From all my research the obvious place to start was compost, commonly referred to as black gold.

So where do we begin? We needed a bin of some sort to store all the organic material because our property is a small city lot without much extra space. But after that, was it really as easy as throwing in food scraps and dried leaves? For the most part, it actually is.

Our kitchen collector is filled with everything from banana and onion peels to tea bags and vegetable scraps.

Our kitchen collector is filled with everything from banana peels and tea bags to vegetable scraps.

We’re lucky that our county offers free composting classes for beginners and has a great website to answer any questions. I attended a class last spring and walked away with a good amount of information on what makes a successful compost pile.

As an added bonus, we got a free countertop container for our kitchen scraps and a coupon to buy a discounted bin.

The basics are easy: mix nitrogen-rich material with carbon-based material and let the microbes or earthworms do the dirty work. I’ve read a few conflicting “recipes” on what ratio makes the best compost. We’ve generally been following 2:1 – two parts carbon and one part nitrogen.

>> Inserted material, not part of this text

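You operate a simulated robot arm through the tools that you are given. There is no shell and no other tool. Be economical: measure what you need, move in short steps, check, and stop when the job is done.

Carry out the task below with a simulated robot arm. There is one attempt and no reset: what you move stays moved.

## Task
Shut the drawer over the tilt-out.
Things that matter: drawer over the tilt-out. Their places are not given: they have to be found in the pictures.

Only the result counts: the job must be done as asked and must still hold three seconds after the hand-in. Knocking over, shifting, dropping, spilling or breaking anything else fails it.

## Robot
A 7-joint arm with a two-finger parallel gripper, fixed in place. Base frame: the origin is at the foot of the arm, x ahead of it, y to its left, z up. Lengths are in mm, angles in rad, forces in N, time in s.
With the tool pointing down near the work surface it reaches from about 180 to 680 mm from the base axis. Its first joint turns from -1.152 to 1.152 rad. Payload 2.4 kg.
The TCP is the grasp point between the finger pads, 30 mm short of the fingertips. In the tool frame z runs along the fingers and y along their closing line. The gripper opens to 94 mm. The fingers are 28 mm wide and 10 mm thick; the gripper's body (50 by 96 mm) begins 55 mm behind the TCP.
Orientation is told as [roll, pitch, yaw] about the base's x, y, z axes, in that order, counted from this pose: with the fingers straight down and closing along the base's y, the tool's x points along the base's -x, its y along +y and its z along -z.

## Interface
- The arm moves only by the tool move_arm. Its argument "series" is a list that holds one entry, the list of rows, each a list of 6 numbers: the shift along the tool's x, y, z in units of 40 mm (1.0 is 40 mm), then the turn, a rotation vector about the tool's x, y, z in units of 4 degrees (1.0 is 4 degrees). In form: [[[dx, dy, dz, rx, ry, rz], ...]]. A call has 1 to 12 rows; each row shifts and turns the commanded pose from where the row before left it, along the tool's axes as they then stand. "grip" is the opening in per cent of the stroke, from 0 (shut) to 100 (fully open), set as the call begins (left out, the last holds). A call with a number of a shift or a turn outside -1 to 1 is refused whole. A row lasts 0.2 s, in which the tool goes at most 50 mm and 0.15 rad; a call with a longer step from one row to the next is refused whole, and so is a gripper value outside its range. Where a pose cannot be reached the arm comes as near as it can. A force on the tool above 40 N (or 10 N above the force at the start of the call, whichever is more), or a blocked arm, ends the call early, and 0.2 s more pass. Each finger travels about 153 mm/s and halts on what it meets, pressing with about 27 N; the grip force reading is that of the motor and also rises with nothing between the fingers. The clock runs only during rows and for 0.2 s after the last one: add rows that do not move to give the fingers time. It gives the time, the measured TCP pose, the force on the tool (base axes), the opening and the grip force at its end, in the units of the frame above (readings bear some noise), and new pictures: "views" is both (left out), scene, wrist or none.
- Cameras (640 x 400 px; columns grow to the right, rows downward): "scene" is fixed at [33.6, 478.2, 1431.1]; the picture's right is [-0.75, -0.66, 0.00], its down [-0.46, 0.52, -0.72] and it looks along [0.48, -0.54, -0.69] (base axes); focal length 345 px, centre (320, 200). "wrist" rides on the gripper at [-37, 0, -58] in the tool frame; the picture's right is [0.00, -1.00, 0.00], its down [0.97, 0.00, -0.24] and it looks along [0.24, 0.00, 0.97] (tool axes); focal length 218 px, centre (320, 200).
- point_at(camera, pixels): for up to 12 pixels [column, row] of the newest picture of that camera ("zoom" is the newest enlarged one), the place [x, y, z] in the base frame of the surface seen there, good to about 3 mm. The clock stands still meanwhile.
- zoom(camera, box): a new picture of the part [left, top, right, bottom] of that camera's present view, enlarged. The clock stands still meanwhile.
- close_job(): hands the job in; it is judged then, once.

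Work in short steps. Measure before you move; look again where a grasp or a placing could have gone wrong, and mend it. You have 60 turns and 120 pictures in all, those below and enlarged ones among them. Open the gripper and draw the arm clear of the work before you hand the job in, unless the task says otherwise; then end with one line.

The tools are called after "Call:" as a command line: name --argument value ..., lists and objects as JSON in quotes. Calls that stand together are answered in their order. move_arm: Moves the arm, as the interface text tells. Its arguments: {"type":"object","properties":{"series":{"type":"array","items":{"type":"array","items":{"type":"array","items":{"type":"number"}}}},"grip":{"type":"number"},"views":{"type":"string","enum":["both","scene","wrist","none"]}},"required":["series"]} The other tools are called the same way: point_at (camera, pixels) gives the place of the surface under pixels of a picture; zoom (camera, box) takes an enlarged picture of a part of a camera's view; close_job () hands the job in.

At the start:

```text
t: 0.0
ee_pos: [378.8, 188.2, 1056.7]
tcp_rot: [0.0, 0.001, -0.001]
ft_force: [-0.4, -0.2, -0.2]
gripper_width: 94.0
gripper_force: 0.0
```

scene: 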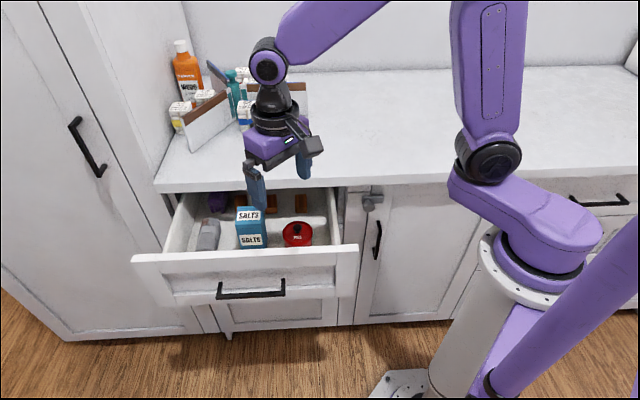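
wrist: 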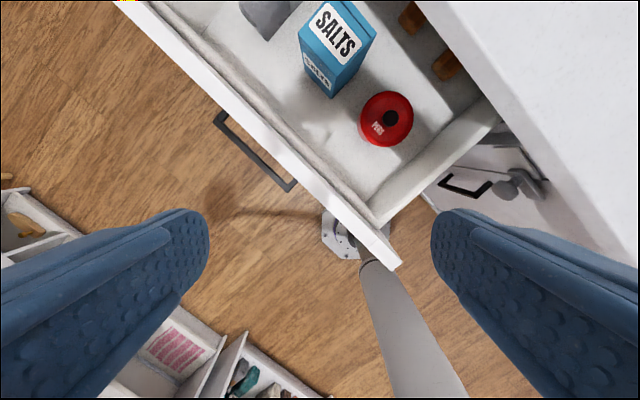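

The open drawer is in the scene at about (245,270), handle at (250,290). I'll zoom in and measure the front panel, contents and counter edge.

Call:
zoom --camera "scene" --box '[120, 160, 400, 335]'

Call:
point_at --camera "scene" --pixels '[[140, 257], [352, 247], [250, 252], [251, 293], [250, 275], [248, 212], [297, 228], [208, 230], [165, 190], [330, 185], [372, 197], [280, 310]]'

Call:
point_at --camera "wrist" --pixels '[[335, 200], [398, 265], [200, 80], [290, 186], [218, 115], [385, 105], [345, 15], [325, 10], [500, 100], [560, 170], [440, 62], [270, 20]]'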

Though different ingredients have different carbon or nitrogen ratios, we don’t worry about that. It’s basically one bucket of fruit or vegetable scraps to two buckets of leaves or shredded newspaper.

Nitrogen-based: grass clippings, fruit or vegetable scraps, coffee grounds, tea bags, plant trimmings, etc.

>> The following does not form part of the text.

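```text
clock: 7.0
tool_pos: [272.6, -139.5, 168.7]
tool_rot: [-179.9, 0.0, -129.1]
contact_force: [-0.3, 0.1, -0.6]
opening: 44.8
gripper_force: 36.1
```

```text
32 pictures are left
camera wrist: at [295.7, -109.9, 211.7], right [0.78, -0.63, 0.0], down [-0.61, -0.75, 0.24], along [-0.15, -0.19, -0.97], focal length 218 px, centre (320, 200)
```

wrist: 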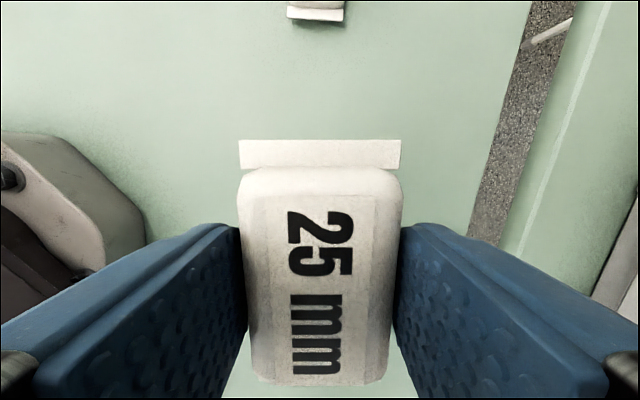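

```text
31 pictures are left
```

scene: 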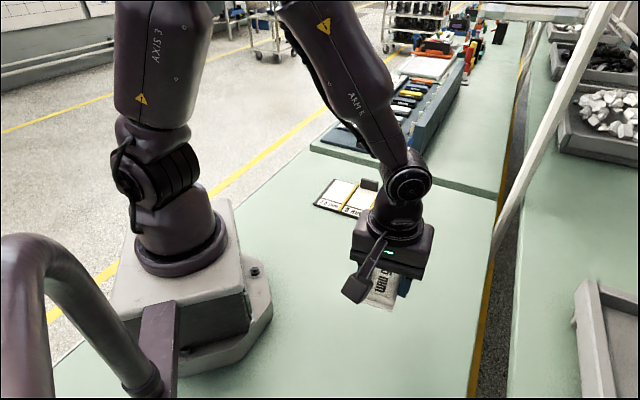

Carbon-based: dried leaves, shredded paper, wood chips, etc.

So far it seems to be working. When we started our compost bin it was filled to the brim with food scraps, dead plants from the garden and shredded leaves. Now it’s roughly half the size, and more and more of it looks like finished compost.

We’re considering getting another bin to make more compost and let the other one keep cooking for the spring.